**Task brief:** Without the pictures, set down every line of the data exactly.

**Available data:**
____

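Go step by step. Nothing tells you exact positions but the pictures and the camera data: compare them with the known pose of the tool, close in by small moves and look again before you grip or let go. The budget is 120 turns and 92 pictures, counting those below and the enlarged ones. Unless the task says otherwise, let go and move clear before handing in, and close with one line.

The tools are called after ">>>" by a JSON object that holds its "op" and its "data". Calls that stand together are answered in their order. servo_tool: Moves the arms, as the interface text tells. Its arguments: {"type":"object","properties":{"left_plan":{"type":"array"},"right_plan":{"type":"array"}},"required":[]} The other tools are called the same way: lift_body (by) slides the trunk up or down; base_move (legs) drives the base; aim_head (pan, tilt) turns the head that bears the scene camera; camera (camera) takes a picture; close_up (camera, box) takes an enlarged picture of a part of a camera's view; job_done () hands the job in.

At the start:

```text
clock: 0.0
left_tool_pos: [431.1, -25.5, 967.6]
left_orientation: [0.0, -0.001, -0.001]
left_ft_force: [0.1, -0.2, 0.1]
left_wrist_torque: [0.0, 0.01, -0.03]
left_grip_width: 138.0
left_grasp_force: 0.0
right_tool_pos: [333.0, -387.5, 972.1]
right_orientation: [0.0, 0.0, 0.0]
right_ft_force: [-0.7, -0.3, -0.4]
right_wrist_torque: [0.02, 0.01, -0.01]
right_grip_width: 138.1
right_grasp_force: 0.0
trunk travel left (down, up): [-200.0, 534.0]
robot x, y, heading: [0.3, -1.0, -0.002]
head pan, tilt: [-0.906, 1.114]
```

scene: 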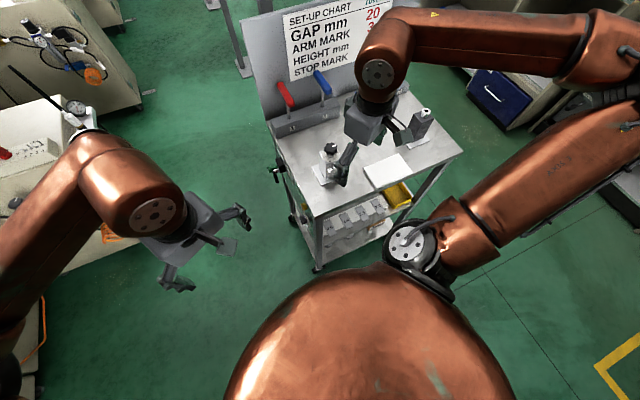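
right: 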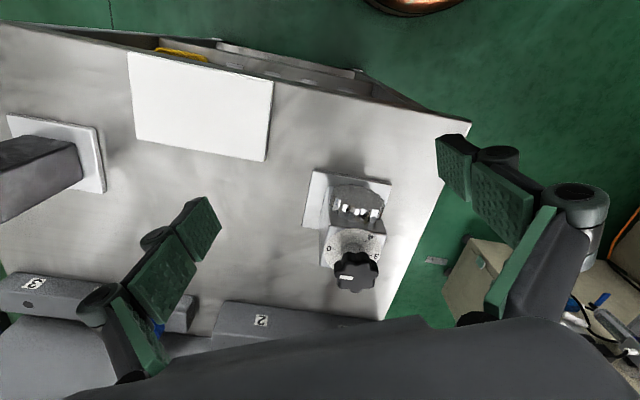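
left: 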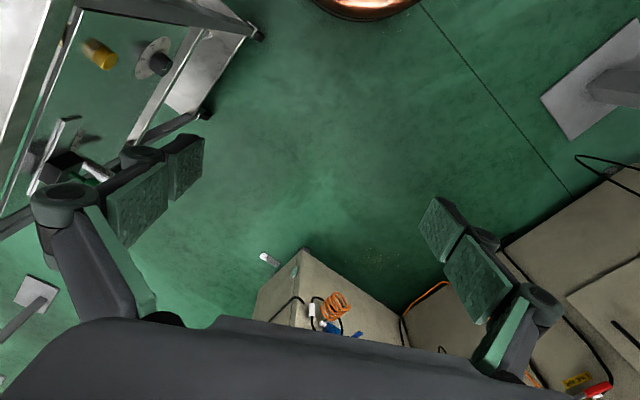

____

**Finished answer:**
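Go step by step. Nothing tells you exact positions but the pictures and the camera data: compare them with the known pose of the tool, close in by small moves and look again before you grip or let go. The budget is 120 turns and 92 pictures, counting those below and the enlarged ones. Unless the task says otherwise, let go and move clear before handing in, and close with one line.

The tools are called after ">>>" by a JSON object that holds its "op" and its "data". Calls that stand together are answered in their order. servo_tool: Moves the arms, as the interface text tells. Its arguments: {"type":"object","properties":{"left_plan":{"type":"array"},"right_plan":{"type":"array"}},"required":[]} The other tools are called the same way: lift_body (by) slides the trunk up or down; base_move (legs) drives the base; aim_head (pan, tilt) turns the head that bears the scene camera; camera (camera) takes a picture; close_up (camera, box) takes an enlarged picture of a part of a camera's view; job_done () hands the job in.

At the start:

```text
clock: 0.0
left_tool_pos: [431.1, -25.5, 967.6]
left_orientation: [0.0, -0.001, -0.001]
left_ft_force: [0.1, -0.2, 0.1]
left_wrist_torque: [0.0, 0.01, -0.03]
left_grip_width: 138.0
left_grasp_force: 0.0
right_tool_pos: [333.0, -387.5, 972.1]
right_orientation: [0.0, 0.0, 0.0]
right_ft_force: [-0.7, -0.3, -0.4]
right_wrist_torque: [0.02, 0.01, -0.01]
right_grip_width: 138.1
right_grasp_force: 0.0
trunk travel left (down, up): [-200.0, 534.0]
robot x, y, heading: [0.3, -1.0, -0.002]
head pan, tilt: [-0.906, 1.114]
```

scene: 
right: 
left: 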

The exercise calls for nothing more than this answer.